Earlier yesterday, Soma’s website called itself Turkey’s largest underground coal producer — producing 5.5 million tons per year — and that its Soma mine produces 250,000 tons per month (tpm), mostly supplied to a local power plant. Since then, however, the site has been taken down and replaced with a single message expressing condolences.

In a Q3 2012 interview with a Turkish newspaper, Alp Gurkan, the owner of Soma Holding, said his company had low operating costs, and outperformed estimates by state-run Turkiye Komur Isletmeleri, or TKI from which it purchased the asset in 1984. TKI had estimated Soma would cost $130-140 a ton to mine, while Gurkan’s company committed to $23.80 per ton, including a 15% royalty fee paid to TKI.

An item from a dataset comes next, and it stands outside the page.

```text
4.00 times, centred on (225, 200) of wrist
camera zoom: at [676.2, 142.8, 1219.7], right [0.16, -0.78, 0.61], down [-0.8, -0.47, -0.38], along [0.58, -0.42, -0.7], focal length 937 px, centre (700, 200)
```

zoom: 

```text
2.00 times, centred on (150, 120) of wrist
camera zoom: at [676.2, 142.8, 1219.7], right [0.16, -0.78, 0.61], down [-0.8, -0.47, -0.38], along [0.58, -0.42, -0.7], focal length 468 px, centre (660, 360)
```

Labor Ministry officials, quoted by state-run news agency Anadolu, said the mine has been subject to five inspections since 2012 and, as of last month, no safety violations were reported. However, “if there is negligence, we won’t remain indifferent,” Energy Minister Yildiz said.

Lawmakers from Turkey’s lead opposition group, the Republican People’s Party, however, said President Erdogan’s ruling party voted down a proposal on April 29 for a formal inquiry into a series of small-scale accidents at mines around Soma.